Feel it to Heal it
I spent my early 20’s and especially my teen years running. I ran from my parent’s divorce and how much it felt like a personal abandonment. I was convinced that there was something wrong with me, and that was why my dad left. I felt unworthy and ugly and had some very dark nights alone. I spent the next ten years running from this unworthiness, convinced that if I used my body as a shield from what I was really feeling, then I could be strong and popular and fun. I hyper-focused on my body and was determined to be perfect. It was perfection that drove me away from what I was really feeling underneath. And I was determined to show the outside world that I was perfect in every way.
I spent the next 20 years healing, feeling, and expressing my emotions. My body decided it would no longer cover up my pain and unworthiness. I was diagnosed with an autoimmune disease, and a thyroid condition, along with digestive and adrenal issues. My body was crying out to heal and to feel.

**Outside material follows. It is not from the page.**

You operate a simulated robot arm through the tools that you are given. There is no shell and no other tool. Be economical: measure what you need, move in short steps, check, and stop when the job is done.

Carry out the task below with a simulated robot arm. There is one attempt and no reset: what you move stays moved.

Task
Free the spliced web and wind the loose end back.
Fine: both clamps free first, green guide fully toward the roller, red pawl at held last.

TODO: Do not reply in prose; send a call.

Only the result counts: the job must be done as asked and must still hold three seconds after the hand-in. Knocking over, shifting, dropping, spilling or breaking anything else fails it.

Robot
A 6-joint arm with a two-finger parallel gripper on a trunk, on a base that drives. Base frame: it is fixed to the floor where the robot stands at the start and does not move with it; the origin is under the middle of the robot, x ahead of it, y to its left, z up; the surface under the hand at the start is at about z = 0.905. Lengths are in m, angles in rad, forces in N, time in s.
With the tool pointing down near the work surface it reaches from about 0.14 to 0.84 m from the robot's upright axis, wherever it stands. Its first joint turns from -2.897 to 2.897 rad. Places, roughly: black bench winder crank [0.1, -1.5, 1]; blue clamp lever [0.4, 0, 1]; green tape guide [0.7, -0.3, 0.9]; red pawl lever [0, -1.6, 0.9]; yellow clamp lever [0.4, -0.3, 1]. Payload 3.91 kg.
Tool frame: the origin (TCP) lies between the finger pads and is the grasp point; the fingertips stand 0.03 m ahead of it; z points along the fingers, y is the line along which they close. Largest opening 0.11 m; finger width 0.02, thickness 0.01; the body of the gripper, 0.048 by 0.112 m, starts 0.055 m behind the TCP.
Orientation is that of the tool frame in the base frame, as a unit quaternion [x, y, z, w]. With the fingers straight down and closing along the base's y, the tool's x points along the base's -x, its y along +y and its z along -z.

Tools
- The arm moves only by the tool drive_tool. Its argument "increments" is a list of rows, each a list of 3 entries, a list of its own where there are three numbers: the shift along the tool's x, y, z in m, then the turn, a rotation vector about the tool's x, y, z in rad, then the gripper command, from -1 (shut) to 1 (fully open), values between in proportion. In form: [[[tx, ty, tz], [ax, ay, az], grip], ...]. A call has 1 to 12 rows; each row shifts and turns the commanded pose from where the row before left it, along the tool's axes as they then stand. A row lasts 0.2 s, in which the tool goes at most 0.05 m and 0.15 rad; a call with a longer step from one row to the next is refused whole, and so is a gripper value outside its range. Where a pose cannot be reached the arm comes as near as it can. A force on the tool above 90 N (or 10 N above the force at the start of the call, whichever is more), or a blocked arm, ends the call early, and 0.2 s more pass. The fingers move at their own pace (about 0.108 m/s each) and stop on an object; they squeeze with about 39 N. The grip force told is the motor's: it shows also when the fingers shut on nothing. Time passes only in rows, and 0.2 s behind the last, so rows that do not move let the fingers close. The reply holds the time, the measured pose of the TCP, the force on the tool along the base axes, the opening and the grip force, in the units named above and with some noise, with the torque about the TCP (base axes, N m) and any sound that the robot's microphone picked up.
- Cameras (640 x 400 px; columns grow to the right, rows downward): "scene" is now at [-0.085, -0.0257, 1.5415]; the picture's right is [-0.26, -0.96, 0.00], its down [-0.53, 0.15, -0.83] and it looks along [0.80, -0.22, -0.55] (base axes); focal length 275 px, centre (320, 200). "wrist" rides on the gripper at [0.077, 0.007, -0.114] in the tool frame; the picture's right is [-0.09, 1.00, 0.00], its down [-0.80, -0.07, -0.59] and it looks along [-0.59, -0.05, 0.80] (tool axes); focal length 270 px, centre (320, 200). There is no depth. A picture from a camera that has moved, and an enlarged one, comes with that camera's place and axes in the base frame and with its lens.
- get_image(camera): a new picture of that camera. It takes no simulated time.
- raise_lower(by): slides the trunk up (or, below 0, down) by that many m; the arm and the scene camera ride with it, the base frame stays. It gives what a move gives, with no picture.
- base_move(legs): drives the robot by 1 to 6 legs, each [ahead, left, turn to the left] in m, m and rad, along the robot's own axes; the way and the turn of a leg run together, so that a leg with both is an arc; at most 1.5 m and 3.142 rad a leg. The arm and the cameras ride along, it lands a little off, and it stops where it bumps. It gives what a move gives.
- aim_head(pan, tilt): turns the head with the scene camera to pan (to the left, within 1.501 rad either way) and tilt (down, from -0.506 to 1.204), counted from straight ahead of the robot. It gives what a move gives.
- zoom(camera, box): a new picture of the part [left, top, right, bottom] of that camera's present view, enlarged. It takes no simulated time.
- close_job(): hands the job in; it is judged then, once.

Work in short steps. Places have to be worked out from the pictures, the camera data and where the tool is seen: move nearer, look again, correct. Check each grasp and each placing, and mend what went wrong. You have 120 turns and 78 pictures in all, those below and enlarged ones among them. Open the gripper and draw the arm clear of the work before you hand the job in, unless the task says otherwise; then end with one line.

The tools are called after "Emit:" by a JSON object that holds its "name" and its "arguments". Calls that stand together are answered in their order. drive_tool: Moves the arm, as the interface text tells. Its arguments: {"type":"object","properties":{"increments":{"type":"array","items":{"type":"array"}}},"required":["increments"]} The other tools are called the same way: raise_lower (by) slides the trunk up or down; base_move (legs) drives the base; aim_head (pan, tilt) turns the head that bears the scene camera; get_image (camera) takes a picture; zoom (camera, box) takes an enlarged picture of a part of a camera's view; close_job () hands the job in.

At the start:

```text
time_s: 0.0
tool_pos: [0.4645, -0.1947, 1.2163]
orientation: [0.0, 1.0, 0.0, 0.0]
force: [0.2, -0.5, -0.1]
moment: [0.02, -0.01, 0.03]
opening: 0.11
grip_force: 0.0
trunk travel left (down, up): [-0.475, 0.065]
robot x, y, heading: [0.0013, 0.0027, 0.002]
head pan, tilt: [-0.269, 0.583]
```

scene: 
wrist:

Often in midlife, we hit a point where we can no longer live the way we are living: not feeling and living from our heads, not dealing with our stress, and maybe feeling an overwhelming sense of loss, whether through a loved one’s death, divorce, loss of identity, and even loss of our lives before COVID. These unresolved emotions get trapped in our bodies where they build and fester, draining our energy, leading to burnout, emotional imbalance, and more. When we chronically repress emotions, we create toxicity in our body, mind, and heart. We aren’t living to our full potential. At some point, our unexpressed loss and unexpressed emotions spill over to our bodies, and our bodies begin to speak our pain through aches, pain, and even illness.
What if, just by feeling, we accessed the real you, the essence of ourselves, touched our own hearts, told the truth about who we really are, and watched as numbing, feeling separate, bereft, busy, stressed, alone, distanced, and disconnected all fell away?
By truly feeling our emotions, we can see that we are a part of everything inside of us. There is no compartmentalizing and storing. We are our rage and we are our love. All of it is acceptable and when we truly feel it, it can all become a gateway to living life fully, to live with an open heart. It can be a full-body, mind and spirit presence. It can be true freedom.
It’s time to Feel.
It’s time to befriend our emotions, our bodies and befriend what hurts.
So often we sweep what hurts us under the rug and allow them to hide in the body (traumas, old hurts and wounds, illnesses, stress, anxiety, depression ). But midlife is wrought full of T’s: transitions, traumas, trials and even tragedies. At some point, life calls us to feel in order to heal from these T’s and the wounds they bring up from our earlier years and experiences.
Your body is the gateway to the soul. When the body feels aches, pains and illnesses, there is an energy underneath it that is calling us to feel in order to heal. Often healing doesn’t mean curing, but it does mean finding the love, the forgiveness and the light within the body and spirit so we can live in true freedom. This true freedom is the awareness of our souls: that pure love and light that is untouched by the human condition.
When emotions arise, I invite you to bring all of your awareness to an area in the body that is protecting and holding that emotion.
Bring it all with a deep breath.
Flood these emotions and your body with acceptance and love. Allowing it all and accepting it all. Let it know the emotion is allowed to be here. Close your eyes and breathe in and accept it all.
Give yourself permission to feel and heal and find this beautiful freedom on the other side of your tears, rage, and fears. This is your soul’s calling.